- To be done
The listing below is the input. Say how many of its lines contain "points", giving the number alone.

- Available data
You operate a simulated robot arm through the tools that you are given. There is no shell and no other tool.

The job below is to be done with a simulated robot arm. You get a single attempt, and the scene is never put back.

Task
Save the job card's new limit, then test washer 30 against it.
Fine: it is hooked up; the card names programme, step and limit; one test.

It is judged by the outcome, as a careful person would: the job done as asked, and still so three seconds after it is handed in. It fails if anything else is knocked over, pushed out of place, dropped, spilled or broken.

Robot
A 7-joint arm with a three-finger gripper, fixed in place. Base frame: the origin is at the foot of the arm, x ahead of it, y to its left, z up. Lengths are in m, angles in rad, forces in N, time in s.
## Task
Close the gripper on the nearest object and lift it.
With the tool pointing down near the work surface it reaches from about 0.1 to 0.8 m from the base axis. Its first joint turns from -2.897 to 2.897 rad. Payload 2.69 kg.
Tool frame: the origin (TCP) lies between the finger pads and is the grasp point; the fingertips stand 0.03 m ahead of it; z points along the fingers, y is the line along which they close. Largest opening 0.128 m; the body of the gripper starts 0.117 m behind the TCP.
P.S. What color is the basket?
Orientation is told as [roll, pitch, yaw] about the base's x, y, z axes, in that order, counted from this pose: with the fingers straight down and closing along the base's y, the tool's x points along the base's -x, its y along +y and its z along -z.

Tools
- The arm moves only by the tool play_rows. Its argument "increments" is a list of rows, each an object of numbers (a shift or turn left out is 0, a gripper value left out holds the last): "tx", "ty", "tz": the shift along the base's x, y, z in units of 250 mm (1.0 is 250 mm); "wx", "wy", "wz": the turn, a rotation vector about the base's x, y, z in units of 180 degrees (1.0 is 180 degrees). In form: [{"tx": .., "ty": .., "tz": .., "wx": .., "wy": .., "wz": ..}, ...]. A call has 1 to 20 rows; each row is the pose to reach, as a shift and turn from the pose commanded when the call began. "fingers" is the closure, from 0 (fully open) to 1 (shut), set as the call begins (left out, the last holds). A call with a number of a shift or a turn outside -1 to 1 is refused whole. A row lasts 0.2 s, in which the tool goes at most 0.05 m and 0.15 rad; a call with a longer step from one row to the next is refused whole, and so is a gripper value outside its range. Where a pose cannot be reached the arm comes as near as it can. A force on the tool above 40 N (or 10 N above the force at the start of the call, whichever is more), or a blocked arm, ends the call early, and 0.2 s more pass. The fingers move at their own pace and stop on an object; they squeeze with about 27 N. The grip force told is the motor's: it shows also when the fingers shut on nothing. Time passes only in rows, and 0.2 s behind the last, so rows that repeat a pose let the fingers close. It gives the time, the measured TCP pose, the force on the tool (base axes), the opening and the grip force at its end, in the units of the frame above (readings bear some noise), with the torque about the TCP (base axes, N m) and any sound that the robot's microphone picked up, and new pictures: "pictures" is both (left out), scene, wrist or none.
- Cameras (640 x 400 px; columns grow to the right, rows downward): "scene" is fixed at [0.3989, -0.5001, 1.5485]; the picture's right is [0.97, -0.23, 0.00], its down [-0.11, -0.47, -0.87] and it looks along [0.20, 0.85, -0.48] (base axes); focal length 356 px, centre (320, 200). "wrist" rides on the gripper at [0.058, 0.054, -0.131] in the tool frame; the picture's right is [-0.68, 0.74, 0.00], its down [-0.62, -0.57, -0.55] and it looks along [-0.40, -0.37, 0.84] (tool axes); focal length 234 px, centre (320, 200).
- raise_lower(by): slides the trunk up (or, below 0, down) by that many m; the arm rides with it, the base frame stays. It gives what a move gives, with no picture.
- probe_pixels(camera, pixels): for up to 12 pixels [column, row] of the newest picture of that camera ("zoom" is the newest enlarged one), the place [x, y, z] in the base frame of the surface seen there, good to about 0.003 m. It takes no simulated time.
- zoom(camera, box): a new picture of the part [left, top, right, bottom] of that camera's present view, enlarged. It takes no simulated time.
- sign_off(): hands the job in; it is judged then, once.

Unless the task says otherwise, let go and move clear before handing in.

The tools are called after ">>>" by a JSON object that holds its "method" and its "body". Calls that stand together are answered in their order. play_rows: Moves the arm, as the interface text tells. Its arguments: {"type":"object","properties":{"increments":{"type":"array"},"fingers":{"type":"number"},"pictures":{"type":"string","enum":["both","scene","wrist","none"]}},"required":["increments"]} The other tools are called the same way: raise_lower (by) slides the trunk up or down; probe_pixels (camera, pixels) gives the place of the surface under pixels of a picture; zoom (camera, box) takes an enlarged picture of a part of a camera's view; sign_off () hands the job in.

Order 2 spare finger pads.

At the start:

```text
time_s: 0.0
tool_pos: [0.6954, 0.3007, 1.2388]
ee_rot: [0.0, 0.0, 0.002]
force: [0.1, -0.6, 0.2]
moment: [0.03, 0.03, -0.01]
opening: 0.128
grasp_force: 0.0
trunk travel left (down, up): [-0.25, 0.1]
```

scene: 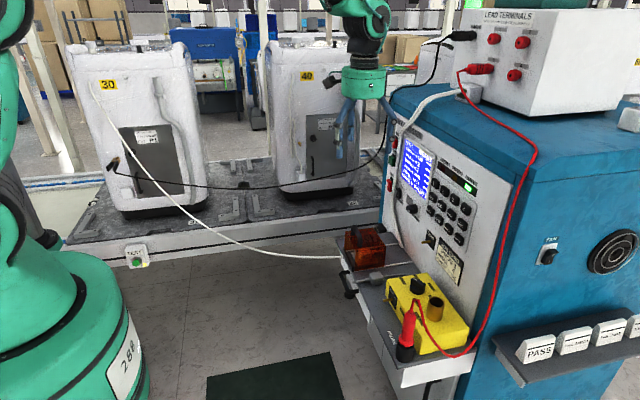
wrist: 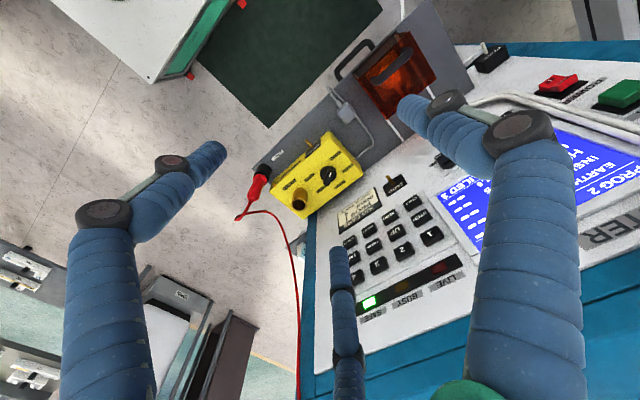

- Worked solution
2